Criminology, the study of why people violate social norms and one another's rights by committing crimes, is the branch of sociology that provides a theoretical basis for law enforcement and correctional policy. Both classical and neoclassical criminology are attempts to deal with crime in a logical way instead of resorting to outright vengeance. Neoclassical theory is not an attempt to disprove or debate classical theory but an expansion of the theory.

Classical Criminology

Classical criminology was founded in the mid-19th century by two utilitarian philosophers, Jeremy Bentham and Cesare Beccaria. They argued that crime was a matter of free will and rational self-interest and could be defined precisely by law; they also insisted that proportionate, swift punishment would deter crime.

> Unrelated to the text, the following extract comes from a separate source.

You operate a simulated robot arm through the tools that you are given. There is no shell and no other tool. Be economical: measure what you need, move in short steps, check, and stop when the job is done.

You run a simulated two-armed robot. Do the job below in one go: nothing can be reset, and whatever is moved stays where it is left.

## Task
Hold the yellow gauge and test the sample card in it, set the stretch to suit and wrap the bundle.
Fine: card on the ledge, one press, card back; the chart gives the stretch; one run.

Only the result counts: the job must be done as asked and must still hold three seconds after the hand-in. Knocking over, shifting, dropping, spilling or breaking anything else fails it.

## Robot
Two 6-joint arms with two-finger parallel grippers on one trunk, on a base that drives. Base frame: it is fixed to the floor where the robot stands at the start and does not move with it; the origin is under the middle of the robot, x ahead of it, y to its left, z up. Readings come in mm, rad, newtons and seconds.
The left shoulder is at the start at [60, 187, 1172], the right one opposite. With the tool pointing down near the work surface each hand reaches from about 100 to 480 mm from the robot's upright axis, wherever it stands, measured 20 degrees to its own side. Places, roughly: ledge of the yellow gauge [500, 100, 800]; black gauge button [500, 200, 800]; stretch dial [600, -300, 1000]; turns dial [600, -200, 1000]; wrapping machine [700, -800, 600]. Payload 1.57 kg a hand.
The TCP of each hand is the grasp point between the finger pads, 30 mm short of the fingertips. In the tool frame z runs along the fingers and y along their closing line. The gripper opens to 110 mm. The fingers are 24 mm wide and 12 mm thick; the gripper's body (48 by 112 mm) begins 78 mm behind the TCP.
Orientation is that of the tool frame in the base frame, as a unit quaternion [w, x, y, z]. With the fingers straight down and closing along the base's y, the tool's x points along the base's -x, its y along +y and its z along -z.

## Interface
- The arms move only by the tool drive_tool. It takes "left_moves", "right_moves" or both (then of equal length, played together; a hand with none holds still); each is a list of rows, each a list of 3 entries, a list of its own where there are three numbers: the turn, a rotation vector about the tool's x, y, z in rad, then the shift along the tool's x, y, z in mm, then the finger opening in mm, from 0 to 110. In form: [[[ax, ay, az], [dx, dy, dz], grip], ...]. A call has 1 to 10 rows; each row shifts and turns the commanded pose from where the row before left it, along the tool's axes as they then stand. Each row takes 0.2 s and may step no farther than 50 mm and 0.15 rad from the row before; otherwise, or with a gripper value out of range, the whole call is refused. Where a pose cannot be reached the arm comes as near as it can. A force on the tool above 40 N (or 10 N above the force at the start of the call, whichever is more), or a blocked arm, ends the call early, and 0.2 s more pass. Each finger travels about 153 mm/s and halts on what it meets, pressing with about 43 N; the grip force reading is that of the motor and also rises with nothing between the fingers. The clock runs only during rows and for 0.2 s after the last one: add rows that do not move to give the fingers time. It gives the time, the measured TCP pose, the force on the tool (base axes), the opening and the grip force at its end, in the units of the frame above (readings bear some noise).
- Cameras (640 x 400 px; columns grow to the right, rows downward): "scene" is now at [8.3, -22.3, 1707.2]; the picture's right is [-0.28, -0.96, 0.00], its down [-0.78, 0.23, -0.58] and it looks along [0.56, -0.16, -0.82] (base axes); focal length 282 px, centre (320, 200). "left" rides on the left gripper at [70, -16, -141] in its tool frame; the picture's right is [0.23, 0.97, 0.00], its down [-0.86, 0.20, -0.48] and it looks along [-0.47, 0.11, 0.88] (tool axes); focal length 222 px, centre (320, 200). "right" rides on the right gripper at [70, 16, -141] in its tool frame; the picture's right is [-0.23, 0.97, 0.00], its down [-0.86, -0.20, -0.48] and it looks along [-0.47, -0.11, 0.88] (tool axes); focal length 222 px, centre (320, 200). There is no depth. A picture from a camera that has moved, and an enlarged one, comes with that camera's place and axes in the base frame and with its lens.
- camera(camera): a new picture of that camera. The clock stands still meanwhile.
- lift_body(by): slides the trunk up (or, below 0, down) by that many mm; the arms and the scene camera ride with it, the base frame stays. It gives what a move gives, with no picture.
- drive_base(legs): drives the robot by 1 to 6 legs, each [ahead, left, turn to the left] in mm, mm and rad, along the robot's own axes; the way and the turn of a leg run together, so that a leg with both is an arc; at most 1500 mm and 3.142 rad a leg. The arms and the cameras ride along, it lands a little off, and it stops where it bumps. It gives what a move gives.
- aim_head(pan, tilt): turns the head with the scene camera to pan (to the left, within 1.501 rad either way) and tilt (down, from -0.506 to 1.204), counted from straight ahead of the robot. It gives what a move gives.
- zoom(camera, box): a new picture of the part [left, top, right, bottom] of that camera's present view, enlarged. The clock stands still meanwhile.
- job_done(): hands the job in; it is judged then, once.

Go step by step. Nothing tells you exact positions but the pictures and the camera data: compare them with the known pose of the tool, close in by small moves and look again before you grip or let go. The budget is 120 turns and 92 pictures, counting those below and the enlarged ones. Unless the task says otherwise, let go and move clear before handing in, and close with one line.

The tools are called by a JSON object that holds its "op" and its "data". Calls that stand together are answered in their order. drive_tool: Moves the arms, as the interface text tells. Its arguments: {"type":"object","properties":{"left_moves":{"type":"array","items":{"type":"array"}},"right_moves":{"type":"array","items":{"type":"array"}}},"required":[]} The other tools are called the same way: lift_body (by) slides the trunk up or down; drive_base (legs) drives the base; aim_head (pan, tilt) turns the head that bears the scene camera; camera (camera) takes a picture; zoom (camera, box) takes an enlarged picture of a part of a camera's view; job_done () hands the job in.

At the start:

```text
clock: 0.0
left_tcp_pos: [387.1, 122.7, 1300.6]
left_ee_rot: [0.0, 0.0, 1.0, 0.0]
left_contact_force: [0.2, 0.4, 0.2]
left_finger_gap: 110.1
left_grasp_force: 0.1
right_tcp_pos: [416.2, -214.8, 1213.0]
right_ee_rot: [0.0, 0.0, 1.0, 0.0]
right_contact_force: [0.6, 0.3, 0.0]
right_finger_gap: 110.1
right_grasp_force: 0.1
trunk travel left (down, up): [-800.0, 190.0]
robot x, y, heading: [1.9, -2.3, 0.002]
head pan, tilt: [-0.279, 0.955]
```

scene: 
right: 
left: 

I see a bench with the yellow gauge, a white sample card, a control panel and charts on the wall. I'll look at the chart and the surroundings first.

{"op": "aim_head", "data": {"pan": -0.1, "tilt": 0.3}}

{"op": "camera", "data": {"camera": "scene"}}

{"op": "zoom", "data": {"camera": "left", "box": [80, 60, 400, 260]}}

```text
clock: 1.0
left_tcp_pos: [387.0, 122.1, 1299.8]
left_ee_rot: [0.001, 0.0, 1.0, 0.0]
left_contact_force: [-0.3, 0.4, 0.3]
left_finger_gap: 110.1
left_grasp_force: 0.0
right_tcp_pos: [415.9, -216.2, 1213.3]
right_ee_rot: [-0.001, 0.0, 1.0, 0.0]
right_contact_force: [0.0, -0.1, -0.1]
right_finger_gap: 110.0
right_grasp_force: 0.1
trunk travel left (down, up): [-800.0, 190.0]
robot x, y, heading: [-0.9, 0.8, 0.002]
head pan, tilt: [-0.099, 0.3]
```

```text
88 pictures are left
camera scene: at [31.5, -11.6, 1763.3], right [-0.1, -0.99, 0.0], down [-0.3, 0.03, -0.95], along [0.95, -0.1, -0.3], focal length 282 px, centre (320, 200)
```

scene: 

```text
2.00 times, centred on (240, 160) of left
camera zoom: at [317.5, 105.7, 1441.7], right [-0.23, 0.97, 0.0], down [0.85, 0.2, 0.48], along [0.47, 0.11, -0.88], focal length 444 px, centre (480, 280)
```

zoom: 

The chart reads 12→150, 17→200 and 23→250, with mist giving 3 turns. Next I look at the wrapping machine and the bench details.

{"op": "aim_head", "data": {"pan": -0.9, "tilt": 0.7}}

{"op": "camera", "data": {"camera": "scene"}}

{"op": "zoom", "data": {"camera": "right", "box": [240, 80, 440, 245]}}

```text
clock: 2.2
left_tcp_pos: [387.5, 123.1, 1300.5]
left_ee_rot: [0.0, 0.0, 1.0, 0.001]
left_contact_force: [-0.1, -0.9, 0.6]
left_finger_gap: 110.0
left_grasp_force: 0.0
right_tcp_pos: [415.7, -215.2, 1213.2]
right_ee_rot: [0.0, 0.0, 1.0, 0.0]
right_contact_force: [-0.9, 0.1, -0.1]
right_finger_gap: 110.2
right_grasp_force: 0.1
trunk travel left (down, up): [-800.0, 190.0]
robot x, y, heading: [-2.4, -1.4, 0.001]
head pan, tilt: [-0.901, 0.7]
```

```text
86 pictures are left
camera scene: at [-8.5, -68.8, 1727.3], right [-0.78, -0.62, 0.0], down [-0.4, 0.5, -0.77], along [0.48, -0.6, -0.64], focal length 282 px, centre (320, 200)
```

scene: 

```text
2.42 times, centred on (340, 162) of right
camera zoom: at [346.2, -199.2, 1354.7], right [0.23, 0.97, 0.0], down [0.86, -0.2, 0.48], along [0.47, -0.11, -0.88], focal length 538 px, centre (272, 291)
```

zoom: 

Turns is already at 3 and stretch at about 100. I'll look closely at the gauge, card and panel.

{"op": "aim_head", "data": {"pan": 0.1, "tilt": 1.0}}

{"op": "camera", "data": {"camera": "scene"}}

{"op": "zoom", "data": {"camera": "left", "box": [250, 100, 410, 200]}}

Classical criminology assumes that people who commit crimes make a rational choice to do so based on the pleasure they hope will result and will choose not to commit crimes if they know there is a strong chance they will experience pain instead.

Neoclassical Criminology

Neoclassical criminology defines crime more broadly as actions that offend against a shared understanding of morality. It added an analysis of environmental factors beyond rational self-interest. In neoclassical thinking, it is possible to do more to deter crime than just to catch and punish criminals; the environment can be changed in ways that make crime less likely to occur. Neoclassical criminologists sought to explain crime as a result of problems such as poverty, low intelligence or family structure.